Key risk factors: Real Estate
Key real estate going concern indicators include: vacancy rates rising above the level required to service debt, approaching loan maturity dates without committed refinancing, LTV covenant breaches triggered by declining property valuations, insolvency or lease default by major tenants, rising interest rates increasing debt service costs beyond rental income coverage, and inability to fund committed development projects or contractual obligations.
LTV covenant compliance — recalculate LTV ratios using current valuations (not book values) to assess proximity to covenant thresholds. A 5–10% decline in values could trigger breaches.
Debt maturity schedule — assess whether loans maturing within 12 months have committed refinancing. In tight credit markets, refinancing is not guaranteed, especially for secondary assets.

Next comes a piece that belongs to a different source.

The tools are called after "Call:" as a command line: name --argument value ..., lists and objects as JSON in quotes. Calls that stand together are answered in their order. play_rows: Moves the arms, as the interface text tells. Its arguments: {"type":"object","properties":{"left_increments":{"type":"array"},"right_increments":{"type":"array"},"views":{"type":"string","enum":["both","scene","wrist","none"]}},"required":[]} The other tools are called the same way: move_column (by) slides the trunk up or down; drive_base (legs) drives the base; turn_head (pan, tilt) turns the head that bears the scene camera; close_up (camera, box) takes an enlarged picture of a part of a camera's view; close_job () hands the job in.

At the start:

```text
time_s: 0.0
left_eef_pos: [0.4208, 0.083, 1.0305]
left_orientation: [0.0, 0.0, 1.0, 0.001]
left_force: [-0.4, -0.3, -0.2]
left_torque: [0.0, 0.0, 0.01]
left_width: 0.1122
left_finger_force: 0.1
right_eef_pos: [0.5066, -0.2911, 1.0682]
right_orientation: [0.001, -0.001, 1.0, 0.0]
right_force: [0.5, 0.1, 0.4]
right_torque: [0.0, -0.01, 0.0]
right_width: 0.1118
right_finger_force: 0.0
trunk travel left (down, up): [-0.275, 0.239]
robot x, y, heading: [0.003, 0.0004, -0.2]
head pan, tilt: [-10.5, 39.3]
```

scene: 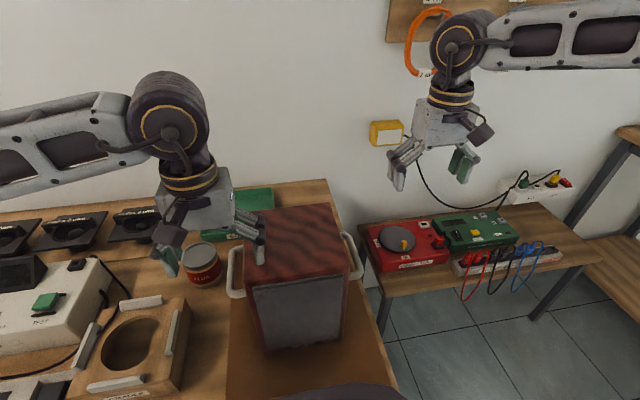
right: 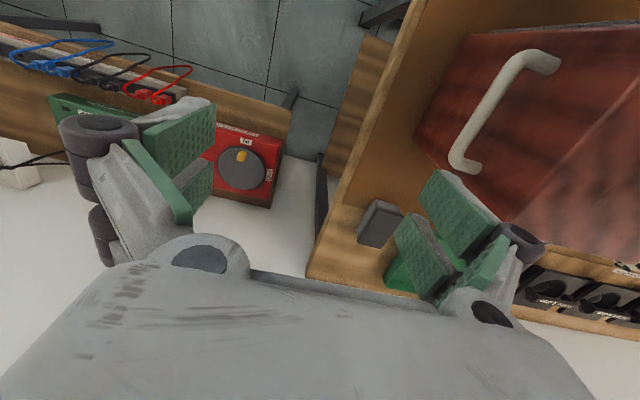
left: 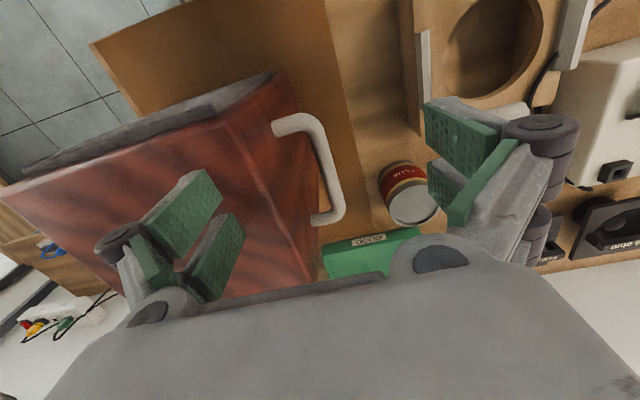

Vacancy rate trajectory — are vacancies increasing? Calculate the void period before new tenants are secured and whether rental income covers debt service during voids.
Tenant creditworthiness — assess the financial health of the top 5–10 tenants by rental income. The insolvency of a single major tenant can collapse income coverage ratios.
Interest rate exposure — for variable-rate debt, model the impact of rate increases on debt service coverage. If interest rate hedges are expiring, the entity faces increased exposure.
Development commitments — entities with projects under construction have contractual obligations to complete them. Assess whether funding is in place and whether the completed project will generate sufficient returns.